Richie Furay’s New Album Finds Its Way to the Light of Day

by Terry RolandFebruary 2015
Richie Furay

Richie Furay


Buffalo Springfield ca. 1967: Dewey Martin, Jim Messina, Neil Young, Richie Furay, Stephen Stills

Buffalo Springfield ca. 1967: Dewey Martin, Jim Messina, Neil Young, Richie Furay, Stephen Stills


Poco ca. 1970: Rusty Young, George Grantham, Richie Furay, Timothy B. Schmitt, Paul Cotton

Poco ca. 1970: Rusty Young, George Grantham, Richie Furay, Timothy B. Schmitt, Paul Cotton

The story is, by now, a worn-out cliché. It even shows up on network television shows like Nashville: the influential elder statesman who helped establish a form of music popular today is granted meetings with record label A&R executives “out of respect” to hear his newest, vital work, only to be told “no” regarding label support for release, promotion, and distribution. Oh, the A&R executive loves the music, mind you. “It’s great,” they say. “The best of your career,” they add. “But, we can’t help you.”

This has been the experience for veteran Rock & Roll Hall of Famer, Richie Furay.

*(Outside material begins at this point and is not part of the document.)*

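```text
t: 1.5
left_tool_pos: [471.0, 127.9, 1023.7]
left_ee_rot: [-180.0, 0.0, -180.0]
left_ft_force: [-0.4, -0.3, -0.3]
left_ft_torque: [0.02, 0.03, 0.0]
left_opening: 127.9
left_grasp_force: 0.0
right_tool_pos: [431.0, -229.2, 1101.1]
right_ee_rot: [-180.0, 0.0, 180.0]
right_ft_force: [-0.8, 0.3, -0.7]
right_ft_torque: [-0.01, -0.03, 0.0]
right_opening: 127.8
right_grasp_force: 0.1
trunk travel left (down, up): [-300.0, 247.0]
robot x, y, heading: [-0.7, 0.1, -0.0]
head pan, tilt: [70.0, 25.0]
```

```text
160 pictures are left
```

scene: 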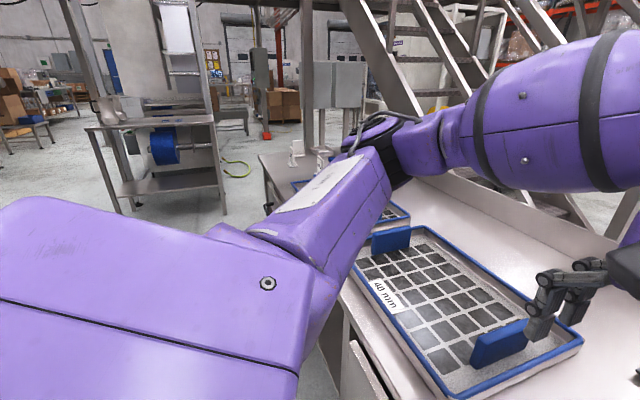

It’s a story that’s hard to fathom. Especially when the work is as good as his latest soon-to-be-released album: Hand in Hand has a February 14th release date. His experience shopping for interest in this new album is reason for pause in Americana music, a genre known for its appreciation of timeless, age-defying, and cross-generational music. That it took this long to find a label for the co-founding member of the Buffalo Springfield and Poco; a peer of Neil Young; Stephen Stills, Jim Messina, and Timothy B. Schmidt, is even more enigmatic and frustrating.

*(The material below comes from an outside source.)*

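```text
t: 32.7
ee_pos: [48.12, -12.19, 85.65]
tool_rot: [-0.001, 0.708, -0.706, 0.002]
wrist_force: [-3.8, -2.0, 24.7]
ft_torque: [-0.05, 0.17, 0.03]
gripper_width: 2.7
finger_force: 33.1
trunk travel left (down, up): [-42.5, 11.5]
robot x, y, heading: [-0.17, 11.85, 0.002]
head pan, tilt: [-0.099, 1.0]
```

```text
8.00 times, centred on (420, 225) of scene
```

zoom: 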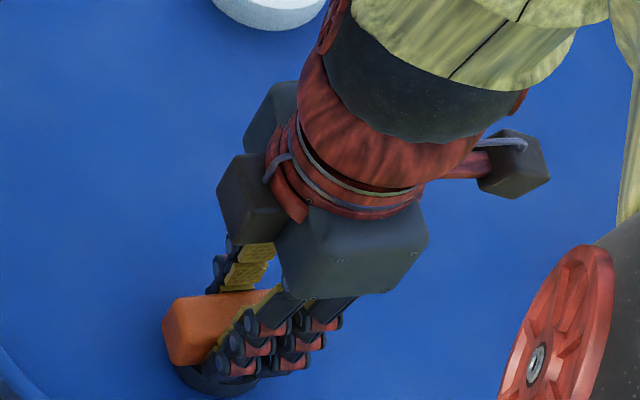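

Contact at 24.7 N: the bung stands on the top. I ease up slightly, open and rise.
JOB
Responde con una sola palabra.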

While ageism is all too common in the world of music today, the Americana scene has offered shelter from such clichéd responses to many veteran artists like Johnny Cash, Levon Helm, Rosanne Cash, Loretta Lynn, and Dr. John. Richie Furay deserves better. His new album is as vital, fresh, and passionate as any of the new releases by younger artists. It stands alongside the best work of his peers today. Hand in Hand can also serve as an introduction to Furay, whose career spans over five decades.

The album begins at the beginning of his story, which goes back to his Poco days when it looked like the sky was the limit.

We were the dreamers shooting’ high for the stars
Making rock & roll music, playing country guitars.
We blazed a trail for generations to come
We were the dreamers, pioneers pressing on

This first song, “We Were the Dreamers,” opens with a lead guitar intro that echoes Paul McCartney’s simple riff from “The Two of Us” on the Beatles’ Let it Be album, but then crashes into a familiar electric major 7th chord change, which is unmistakable in its Springfield essence. He rocks us through lyrics that reflect the simple truth about Richie Furay’s legacy, best summed up in the term “visionary.” His words are a testament to the sound he helped create and his influence reverberates today. “We Were the Dreamers” is more than an exercise in nostalgia or a history lesson; it is a quicksilver lightning-lit journey through the past to present day Americana music. Furay starts us with his past glories, referring to his earliest days with Poco when they were the hottest country-rock band out of L.A., on the threshold of phenomenal national success.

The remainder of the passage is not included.